● **Problems to work on**
• a. In the passage provided, find "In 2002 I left" and reproduce everything up to and including "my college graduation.".
• b. Your answer continues the passage provided from its final sentence.

● **Data segment**
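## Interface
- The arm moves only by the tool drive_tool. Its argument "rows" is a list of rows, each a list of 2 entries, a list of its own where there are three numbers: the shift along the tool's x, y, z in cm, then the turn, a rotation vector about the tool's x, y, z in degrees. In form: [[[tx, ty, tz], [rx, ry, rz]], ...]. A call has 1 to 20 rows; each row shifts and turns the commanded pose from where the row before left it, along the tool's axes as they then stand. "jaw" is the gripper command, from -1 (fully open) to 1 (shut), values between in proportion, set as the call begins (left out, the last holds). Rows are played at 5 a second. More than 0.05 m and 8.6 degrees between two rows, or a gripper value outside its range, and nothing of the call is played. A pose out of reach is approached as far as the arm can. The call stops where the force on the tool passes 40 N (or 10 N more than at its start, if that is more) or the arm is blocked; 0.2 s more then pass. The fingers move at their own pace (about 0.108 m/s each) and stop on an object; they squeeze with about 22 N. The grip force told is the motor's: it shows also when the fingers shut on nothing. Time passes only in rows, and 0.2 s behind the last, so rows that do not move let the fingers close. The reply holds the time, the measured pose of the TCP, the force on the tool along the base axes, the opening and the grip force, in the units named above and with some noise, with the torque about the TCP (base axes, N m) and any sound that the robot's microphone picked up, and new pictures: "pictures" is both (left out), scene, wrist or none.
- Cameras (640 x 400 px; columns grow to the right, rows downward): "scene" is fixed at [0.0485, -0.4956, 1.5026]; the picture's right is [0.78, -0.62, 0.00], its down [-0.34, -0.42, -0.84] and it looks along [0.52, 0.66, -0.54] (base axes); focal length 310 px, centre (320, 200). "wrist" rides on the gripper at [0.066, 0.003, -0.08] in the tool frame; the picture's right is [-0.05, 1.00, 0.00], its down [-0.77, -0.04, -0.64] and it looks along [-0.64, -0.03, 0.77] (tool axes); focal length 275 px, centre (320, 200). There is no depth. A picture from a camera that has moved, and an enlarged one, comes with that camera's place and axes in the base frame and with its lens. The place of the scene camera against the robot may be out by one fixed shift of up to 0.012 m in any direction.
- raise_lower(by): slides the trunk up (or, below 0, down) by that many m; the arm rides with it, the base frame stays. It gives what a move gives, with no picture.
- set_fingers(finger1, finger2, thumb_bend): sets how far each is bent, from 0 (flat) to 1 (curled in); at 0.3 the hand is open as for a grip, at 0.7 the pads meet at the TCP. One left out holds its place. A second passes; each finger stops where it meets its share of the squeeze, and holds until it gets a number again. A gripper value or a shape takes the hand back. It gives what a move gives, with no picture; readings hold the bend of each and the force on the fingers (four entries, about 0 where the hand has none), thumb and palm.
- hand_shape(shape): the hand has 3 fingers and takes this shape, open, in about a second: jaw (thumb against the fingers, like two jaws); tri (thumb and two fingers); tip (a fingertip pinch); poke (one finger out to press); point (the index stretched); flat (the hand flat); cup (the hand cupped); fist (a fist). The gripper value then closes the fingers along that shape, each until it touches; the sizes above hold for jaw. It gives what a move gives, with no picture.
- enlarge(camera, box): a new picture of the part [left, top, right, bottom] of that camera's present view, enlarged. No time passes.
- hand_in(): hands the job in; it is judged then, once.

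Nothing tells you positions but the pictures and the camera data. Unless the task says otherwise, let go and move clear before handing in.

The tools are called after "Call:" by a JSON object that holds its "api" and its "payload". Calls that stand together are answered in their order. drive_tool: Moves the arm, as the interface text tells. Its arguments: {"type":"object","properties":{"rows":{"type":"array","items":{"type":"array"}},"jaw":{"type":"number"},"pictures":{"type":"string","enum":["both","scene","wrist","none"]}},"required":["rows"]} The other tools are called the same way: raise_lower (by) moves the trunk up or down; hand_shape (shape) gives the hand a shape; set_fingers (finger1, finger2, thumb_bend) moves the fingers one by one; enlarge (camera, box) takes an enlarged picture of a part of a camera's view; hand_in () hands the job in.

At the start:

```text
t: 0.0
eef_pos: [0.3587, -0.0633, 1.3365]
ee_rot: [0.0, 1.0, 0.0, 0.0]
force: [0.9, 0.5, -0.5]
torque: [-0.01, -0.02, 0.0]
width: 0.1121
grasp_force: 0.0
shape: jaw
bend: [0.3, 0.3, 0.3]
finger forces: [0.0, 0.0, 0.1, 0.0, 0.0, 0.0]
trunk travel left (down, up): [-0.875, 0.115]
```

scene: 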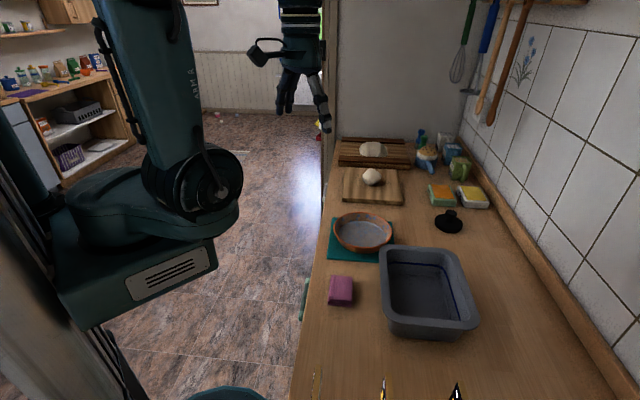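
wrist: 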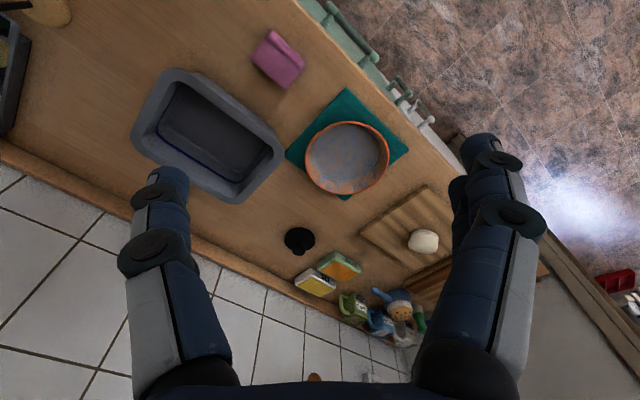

● **Passage provided**
In 2002 I left a stressful but lucrative job as a real estate paralegal to live abroad for two years as an expat trailing spouse. It was the first time in my adult life that I had nowhere to go each weekday. Other than maternity leave in 1990 and 1992, I had been employed full-time since the summer of my college graduation.
At first, I had lots of things to do: get my daughters settled into a new school in a foreign country, learn my way around town, figure out shopping in a foreign language, unpack and settle into a new house, etc. Eventually though, the “to do” list grew shorter and I grew restless. The answer of what to do with my days came via the school’s weekly newsletter: “Help wanted in the high school library”. The library has always been one of my favorite places on earth. Sign me up!
And so began my two years volunteering in the high school library at the international school my daughters attended. I also volunteered in my 5th grader’s classroom, teaching a series of classes on the cuisines of ancient civilizations. The teacher told me after the first class (lentils and sausages), “You should be a teacher!” Soon after, I began substitute teaching and finally, acting as a teacher’s aide in a middle school class where students designed projects to solve global problems.
When we returned to the states in 2004, I worked for three years as a youth minister, spending a lot of time with middle school and high school students. I continued substitute teaching and finally decided to make a permanent career change into education. Putting the cart before the horse, I got a full-time teaching position and then started a graduate school program to become certified to teach English in grades 7-12. It was hard work learning to be a teacher while actually teaching, and with the addition of evening graduate courses, I often wondered whether it was worth it. Eight years later, I can answer that with a resounding YES.
Now considered a veteran teacher, I am still surprised at the many things teaching taught me that I had never considered when I was just the parent of two school-aged children. While some of my top ten list may seem frightening to a new teacher, overall my message is that teaching is the hardest work I have ever done but also the most rewarding.

● **Answers for the exercise**
• a.
In 2002 I left a stressful but lucrative job as a real estate paralegal to live abroad for two years as an expat trailing spouse. It was the first time in my adult life that I had nowhere to go each weekday. Other than maternity leave in 1990 and 1992, I had been employed full-time since the summer of my college graduation.

• b.
- While reading is FUNdamental, a lot of students do not think reading is FUN. Being an avid reader, this came as a shock to me. Both my daughters are big readers and while my husband prefers nonfiction to fiction, he loves getting lost in a new book or revisiting his favorite science fiction writers again and again. I had no idea so many children thought reading was boring or hard work only associated with school. Of course some in every class love to read but they are clearly the minority and generally prefer to keep that fact to themselves. In my attempt to turn some of my students into readers, I’ve reorganized my classroom library. Instead of placing the fiction books on the shelves in alphabetical order by author’s last name as in the public library, I’ve organized them by genres and shelved them in small baskets clearly labeled “Sports Fiction”, “Mysteries”, “Animal Stories”, “Science Fiction”, “Historical Fiction”, and so on. This has helped some. When students finish a test or classroom assignment, they know they can go to the shelves and find a book to read while waiting for the rest of the class to catch up. I purposely end seventh grade literature on a high note, by teaching the Agatha Christie masterpiece And Then There Were None. This mystery draws them in and hopefully sends them home for the summer wanting to read another of Christie’s jewels. In eighth grade we read Sir Arthur Conan Doyle’s The Hound of the Baskervilles. As Dr. Watson retells the story of the curse on the Baskerville family, we learn about the Victorian era and how to distinguish red herrings from foreshadowing. I post my personal reading list on the wall outside my door, changing it each time I finish a book during the year so that they can see that I am reading for fun, too!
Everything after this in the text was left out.